If the winter months are lasting too long, Youngs Pub and Geronimo Inns have come to your rescue with the Whisky Tide. Until March, you can attend various events in and around London with a focus on whisky blending, tasting and food pairing. We were invited to the Captain’s Table at the Oyster Shed for a demonstration of a Whisky Tide event.
The Japanese have a long tradition of whisky making and treat it as an art form. The two Japanese whiskies to taste were the Hakashu single malt and the blended Hibiki. The Hakashu is light golden and smells of nature: grassy, and delicate.
We were encouraged to pair the whisky with some sushi and suddenly some sweet notes come through. The Hibiki is served from a beautiful bottle representing the twenty-four lunar months of the year, and is a darker gold with a sweetness not unlike chocolate. Yet the welcome drink with soda and orange peel is gorgeously refreshing. We also get treated to a Japanese ice carving demonstration. A slab is carved sawn from a massive block deoxidised ice, and made into a cube, the size of your palm. While the cube is picked at with a fork-like tool, we are told that the shape matters in dilution prevention: an ice ball is created, turning a glass of whisky into an art- piece.

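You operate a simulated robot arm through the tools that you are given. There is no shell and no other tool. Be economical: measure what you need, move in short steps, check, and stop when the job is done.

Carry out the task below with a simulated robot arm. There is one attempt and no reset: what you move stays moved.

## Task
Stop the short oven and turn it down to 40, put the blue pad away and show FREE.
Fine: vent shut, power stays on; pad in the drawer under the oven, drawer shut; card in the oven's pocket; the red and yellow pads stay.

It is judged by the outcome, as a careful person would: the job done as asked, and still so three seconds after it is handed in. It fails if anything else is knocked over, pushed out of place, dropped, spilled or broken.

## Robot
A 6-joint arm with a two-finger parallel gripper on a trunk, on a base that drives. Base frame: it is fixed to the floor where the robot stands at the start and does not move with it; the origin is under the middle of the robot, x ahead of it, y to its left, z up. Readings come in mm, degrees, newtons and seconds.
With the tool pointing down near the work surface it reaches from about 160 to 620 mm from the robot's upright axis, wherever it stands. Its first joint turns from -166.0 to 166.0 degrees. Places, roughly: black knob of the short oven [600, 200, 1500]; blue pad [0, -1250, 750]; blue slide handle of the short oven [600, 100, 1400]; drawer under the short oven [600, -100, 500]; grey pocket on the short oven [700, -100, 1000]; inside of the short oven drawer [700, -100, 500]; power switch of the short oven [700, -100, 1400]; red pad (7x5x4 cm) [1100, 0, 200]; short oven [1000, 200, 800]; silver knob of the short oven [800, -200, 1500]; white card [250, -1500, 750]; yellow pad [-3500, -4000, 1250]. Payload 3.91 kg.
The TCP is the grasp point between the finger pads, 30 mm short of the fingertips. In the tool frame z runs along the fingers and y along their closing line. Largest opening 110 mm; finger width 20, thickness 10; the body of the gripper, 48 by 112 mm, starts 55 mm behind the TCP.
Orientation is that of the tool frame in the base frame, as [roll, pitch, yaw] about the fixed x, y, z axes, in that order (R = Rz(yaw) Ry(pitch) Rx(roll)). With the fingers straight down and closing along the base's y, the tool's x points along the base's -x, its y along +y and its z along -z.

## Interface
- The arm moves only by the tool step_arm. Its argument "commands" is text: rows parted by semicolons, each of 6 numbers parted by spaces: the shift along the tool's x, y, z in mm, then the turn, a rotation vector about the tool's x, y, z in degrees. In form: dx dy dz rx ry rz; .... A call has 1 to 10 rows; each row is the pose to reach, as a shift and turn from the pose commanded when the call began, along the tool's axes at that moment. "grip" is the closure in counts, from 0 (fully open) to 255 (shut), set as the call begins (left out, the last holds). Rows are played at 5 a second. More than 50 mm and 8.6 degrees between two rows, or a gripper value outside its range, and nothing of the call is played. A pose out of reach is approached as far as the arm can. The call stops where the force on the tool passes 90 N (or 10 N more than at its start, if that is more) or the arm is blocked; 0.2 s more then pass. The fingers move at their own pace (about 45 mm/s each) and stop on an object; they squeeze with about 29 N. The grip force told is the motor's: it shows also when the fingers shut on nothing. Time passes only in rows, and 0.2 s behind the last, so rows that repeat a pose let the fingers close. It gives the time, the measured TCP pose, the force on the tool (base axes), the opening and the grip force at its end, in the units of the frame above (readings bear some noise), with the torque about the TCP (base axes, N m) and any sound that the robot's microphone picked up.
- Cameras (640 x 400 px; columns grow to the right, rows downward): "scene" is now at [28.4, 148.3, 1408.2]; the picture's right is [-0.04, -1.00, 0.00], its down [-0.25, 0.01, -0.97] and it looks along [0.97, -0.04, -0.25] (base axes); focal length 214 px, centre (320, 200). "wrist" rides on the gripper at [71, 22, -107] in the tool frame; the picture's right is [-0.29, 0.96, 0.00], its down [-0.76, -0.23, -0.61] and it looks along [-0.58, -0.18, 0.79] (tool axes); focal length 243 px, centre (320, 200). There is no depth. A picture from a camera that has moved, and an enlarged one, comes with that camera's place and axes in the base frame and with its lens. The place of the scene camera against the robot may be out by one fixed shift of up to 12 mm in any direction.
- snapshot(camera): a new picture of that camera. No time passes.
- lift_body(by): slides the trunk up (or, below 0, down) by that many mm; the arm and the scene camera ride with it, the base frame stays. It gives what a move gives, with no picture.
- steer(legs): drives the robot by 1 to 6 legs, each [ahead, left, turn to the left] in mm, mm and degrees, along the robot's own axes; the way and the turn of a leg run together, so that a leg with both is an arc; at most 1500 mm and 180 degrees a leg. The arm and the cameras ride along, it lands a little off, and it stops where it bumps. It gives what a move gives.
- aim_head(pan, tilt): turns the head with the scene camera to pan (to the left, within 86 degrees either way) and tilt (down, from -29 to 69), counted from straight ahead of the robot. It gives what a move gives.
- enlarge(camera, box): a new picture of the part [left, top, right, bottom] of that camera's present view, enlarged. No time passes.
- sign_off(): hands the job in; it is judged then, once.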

We move to two American favourites: Jim Beam and Makers Mark. Bourbon whiskies need to be matured in brand new oak barrels for at least two years. When four years is reached, the label Straight Bourbon is used. Corn makes the bourbon a little sweeter and the drink is often seen as the introduction to whisky, but the two drink (try them neat!) paired with ribs and pulled pork slider, also have a hint of spice and warmth.
The evening ends with a triple treat: Highland Park 12yo, Laphroaigh 10yo and the Macallan Gold. The Highland Park is a crowd pleaser, an easy whisky with a deep honey smell but smoky sweet tickle to keep it interesting. Pairing with this tipple: a haggis, needs ’n’ tatties canapé – of course. We learn that years a whisky has matured is often overrated: time takes away the raw burning taste and mellows the drink with the flavours of the cask but leaving it too long means that the batch will taste of wood.
No year indication on the Macallan Gold then and although a favourite of mine, it can be a little uneventful… until you pair it with ginger flavoured chocolate apparently. The sweet and warm notes start to zing and the glass comes to life! The Laphroaigh to finish and an acquired taste: heavy, peaty smokey, with a whiff of TCP. This beast is paired with strong cheese, hard mature or blue, and the flavours take on a new dimensions – I am shocked into finishing my glass. Seeing my face, a table guest nods knowingly: “It gets better and better, ’til you drink the whole bottle…”
No such thing is necessary (enjoy responsibly, kids!) as the evening has been all-round entertaining, with surprise food pairings and interesting factoids. Well recommended to both whisky noobs and experts: ride the Whisky tide for a solid night out this winter.